Menurutnya, perjuangan Suku Awyu bersama tim hukum Koalisi Selamatkan Hutan Adat Papua telah mendapatkan solidaritas dan dukungan luas dari masyarakat dan aktivis dari berbagai daerah di Papua dan luar Papua bahkan luar Indonesia.
Petisi yang disusun Gerakan Solidaritas Untuk Selamatkan Hutan Adat Papua ditandatangani 252 lembaga dan individu, dimana dukungan awal telah diserahkan ke majelis hakim dan akan bertambah hingga menjelang putusan nanti.
Koordinator Greenpeace Indonesia di Sorong, Samuel Moifilit, menambahkan dukungan juga mengalir dalam bentuk amicus curiae (sahabat peradilan) yang dikirimkan sejumlah pihak ke PTUN Jayapura, mulai dari Komisi Nasional Hak Asasi Manusia, ahli litigasi iklim I Gede Agung Made Wardana, Kaukus Indonesia untuk Kebebasan Akademik, Pusat Kajian Hukum Adat Djojodigoeno, dan Koalisi Kampung untuk Demokrasi Papua, serta Greenpeace Indonesia.

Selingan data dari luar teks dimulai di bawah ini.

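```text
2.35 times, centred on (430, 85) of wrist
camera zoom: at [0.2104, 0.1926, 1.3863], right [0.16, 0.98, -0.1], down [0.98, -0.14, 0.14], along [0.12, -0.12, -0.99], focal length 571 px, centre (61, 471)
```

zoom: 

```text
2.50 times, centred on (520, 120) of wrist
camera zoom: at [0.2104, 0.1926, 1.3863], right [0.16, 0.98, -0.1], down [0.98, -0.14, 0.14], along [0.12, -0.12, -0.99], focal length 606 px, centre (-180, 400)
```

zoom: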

“Sejak masa persidangan gugatan berlangsung, mahasiswa dan masyarakat yang tergabung dalam AMPERA MADA terus mengawal persidangan di Jayapura. Begitu juga solidaritas pemuda adat, masyarakat adat, dan organisasi gerakan sosial se-Sorong Raya juga turut mengambil bagian dalam mengawal persidangan ini hingga putusan,” katanya.
Samuel Moifilit menjelaskan jika apa yang terjadi di Suku Awyu juga terjadi di wilayah Sorong Raya yang juga berhadapan dengan investasi perkebunan kelapa sawit (PT Sorong Agro Sawitindo dan lain-lain) yang akan memberikan dampak yang sama kepada Suku Moi, serta perjuangan ini memiliki tujuan yang sama yaitu demi keberlangsungan suku dan generasi mendatang.
Maka dari itu Solidaritas untuk Suku Awyu menuntut dan mendesak majelis hakim PTUN Jayapura untuk memberikan keadilan kepada masyarakat adat Suku Awyu, sebagai dukungan perwakilan Suku Awyu untuk membela hak-hak masyarakat adat dan tanah adat Papua.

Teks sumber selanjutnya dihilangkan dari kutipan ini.